RECIPE FOR FLOODING: Those mega-puddles, or “nuisance flooding,” that swamped cars were the result of tide and rain hitting when storm water pipes that let out into Back Cove were below the surface of the ocean. “There was nowhere for the water to go.” Needelman coordinates with the Public Works Department to mitigate potential future flooding. They keep the storm drains clean and street-sweep steadily. “That is constant work that they do to make sure that flooding events are as small as possible.” As waterfront coordinator, Needelman is never far from a tide chart so they can be prepared.
HISTORY HELPS: Looking back is useful. “We have great tide data on Portland Harbor, almost 100 years of tide data from Maine State Pier.” Needelman calls the 1978 blizzard “the signature flooding event.” The storm surge was several feet, and Needelman, then an eighth-grader, remembers it well. “We all got a few days off from school.” Events like that, which resulted in some “knee-high” flooding and damage to the piers and wharfs, particularly near J’s Oyster, are the maps for rising sea levels in the future. “I think it is inevitable,” he said. Past hurricanes (Bob, Gloria) and storms also serve as teaching tools. “We use them as an indication of what sea level will look like in the future.”

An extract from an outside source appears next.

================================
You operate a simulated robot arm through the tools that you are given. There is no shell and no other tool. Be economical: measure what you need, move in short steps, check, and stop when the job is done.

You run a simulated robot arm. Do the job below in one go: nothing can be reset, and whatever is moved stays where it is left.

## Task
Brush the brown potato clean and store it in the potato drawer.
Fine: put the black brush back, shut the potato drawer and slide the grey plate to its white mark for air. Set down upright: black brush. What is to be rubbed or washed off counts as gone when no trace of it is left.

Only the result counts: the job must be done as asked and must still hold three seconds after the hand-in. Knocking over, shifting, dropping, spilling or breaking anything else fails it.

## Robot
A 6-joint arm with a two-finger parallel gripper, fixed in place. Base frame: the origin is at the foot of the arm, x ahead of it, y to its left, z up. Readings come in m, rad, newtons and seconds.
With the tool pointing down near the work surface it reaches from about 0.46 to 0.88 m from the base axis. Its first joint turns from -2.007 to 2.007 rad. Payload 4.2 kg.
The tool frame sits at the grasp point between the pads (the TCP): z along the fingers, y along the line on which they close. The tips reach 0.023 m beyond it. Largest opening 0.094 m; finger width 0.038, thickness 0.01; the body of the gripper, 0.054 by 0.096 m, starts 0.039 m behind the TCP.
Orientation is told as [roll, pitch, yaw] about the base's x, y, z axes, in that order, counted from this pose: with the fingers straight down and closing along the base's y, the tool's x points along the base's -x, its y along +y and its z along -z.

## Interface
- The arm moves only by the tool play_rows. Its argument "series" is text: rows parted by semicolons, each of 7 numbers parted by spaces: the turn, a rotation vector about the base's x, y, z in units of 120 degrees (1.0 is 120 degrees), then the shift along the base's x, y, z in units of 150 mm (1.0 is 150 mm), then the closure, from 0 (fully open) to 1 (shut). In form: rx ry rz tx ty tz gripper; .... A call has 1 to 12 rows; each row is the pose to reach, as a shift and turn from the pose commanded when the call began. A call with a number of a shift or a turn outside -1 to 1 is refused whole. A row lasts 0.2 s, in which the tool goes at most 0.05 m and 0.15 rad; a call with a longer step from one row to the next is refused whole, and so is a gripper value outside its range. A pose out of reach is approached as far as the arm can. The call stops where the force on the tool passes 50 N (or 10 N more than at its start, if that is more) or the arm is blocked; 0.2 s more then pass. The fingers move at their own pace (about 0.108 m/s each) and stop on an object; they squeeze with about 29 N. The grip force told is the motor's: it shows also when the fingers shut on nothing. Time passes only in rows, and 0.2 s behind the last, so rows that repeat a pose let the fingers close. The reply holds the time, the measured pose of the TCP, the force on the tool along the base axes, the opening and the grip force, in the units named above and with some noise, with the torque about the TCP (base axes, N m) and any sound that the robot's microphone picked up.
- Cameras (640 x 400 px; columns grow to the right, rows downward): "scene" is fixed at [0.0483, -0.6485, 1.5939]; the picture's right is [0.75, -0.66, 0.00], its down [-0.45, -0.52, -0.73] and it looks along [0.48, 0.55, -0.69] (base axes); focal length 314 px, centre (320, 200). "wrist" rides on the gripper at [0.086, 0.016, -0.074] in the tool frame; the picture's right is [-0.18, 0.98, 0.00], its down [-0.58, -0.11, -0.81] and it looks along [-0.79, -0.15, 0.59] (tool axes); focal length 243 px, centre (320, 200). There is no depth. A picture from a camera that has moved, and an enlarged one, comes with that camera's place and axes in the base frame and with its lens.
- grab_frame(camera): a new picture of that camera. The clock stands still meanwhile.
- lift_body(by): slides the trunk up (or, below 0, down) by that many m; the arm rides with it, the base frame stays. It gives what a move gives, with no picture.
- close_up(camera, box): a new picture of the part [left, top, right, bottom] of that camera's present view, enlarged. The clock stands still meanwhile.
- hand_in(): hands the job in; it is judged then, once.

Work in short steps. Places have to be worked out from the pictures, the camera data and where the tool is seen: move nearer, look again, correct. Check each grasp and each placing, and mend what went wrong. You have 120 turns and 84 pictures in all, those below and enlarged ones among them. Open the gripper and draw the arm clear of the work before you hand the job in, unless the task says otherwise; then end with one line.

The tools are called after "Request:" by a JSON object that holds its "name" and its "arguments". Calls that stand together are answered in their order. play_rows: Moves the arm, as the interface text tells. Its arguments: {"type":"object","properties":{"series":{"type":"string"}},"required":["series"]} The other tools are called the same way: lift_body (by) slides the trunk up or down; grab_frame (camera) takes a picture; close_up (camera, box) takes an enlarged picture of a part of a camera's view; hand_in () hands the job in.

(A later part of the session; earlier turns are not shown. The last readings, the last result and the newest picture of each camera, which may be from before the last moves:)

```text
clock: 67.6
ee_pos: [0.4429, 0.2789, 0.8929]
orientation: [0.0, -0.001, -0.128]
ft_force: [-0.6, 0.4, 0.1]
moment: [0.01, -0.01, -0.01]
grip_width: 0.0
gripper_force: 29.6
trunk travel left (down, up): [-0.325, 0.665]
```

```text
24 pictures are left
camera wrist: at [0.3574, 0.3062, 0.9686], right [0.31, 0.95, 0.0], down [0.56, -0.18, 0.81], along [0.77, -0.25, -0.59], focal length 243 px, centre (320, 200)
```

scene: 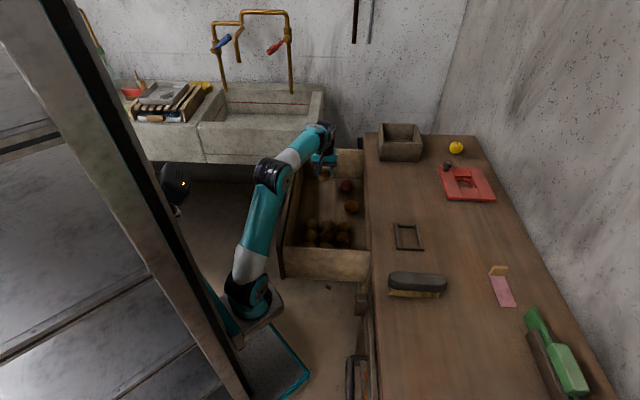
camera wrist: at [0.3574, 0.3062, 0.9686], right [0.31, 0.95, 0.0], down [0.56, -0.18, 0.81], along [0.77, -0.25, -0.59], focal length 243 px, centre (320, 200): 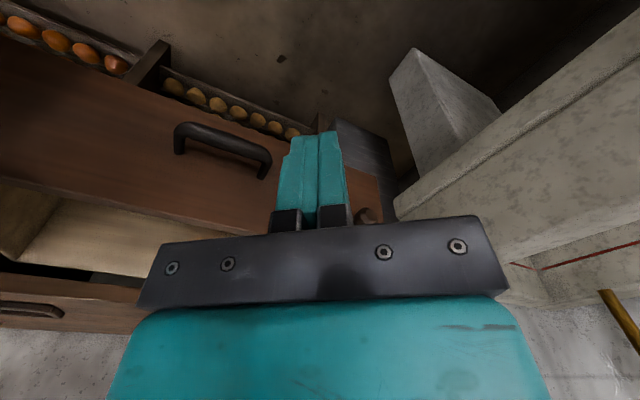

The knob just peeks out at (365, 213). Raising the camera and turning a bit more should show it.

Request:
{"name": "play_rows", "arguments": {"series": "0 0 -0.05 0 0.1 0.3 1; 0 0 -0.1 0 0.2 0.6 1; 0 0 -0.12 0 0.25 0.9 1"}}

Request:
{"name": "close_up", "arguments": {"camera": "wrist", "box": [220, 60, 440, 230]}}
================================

NO GLOOM AND DOOM: On this latest walking tour, Needelman met with a receptive audience. “I think what was noteworthy was how engaged people were. It wasn’t a scary event.” He thinks that’s the right attitude, as coastal dwellers learn to accept flooding as more routine, as something they can prepare for, not an outlier linked to big storms and astronomical tides. “We don’t need to be afraid of the water. We need to respect the water.”
Correction: This story was updated at 3:37 p.m. on Dec. 20, 2017 to correct the spelling of Bill Needelman’s last name.